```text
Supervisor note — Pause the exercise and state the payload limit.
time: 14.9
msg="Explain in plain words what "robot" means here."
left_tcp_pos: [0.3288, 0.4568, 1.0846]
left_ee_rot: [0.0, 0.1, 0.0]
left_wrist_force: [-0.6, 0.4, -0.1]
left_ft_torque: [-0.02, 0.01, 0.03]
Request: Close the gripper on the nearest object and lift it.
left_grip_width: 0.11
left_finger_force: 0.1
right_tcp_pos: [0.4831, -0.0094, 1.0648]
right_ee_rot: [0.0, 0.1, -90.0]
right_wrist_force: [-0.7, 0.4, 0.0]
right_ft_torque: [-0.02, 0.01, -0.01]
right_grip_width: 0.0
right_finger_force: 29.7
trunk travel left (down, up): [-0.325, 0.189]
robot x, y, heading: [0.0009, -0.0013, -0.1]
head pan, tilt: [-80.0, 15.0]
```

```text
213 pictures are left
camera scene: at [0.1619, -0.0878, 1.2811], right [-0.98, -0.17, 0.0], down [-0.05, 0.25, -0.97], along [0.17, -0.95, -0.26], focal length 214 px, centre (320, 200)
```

···

Set down all of the data above, word for word. Give them as a JSON list of strings, one for each line, with blank lines left out.

[
  "```text",
  "Supervisor note — Pause the exercise and state the payload limit.",
  "time: 14.9",
  "msg=\"Explain in plain words what \"robot\" means here.\"",
  "left_tcp_pos: [0.3288, 0.4568, 1.0846]",
  "left_ee_rot: [0.0, 0.1, 0.0]",
  "left_wrist_force: [-0.6, 0.4, -0.1]",
  "left_ft_torque: [-0.02, 0.01, 0.03]",
  "Request: Close the gripper on the nearest object and lift it.",
  "left_grip_width: 0.11",
  "left_finger_force: 0.1",
  "right_tcp_pos: [0.4831, -0.0094, 1.0648]",
  "right_ee_rot: [0.0, 0.1, -90.0]",
  "right_wrist_force: [-0.7, 0.4, 0.0]",
  "right_ft_torque: [-0.02, 0.01, -0.01]",
  "right_grip_width: 0.0",
  "right_finger_force: 29.7",
  "trunk travel left (down, up): [-0.325, 0.189]",
  "robot x, y, heading: [0.0009, -0.0013, -0.1]",
  "head pan, tilt: [-80.0, 15.0]",
  "```",
  "```text",
  "213 pictures are left",
  "camera scene: at [0.1619, -0.0878, 1.2811], right [-0.98, -0.17, 0.0], down [-0.05, 0.25, -0.97], along [0.17, -0.95, -0.26], focal length 214 px, centre (320, 200)",
  "```"
]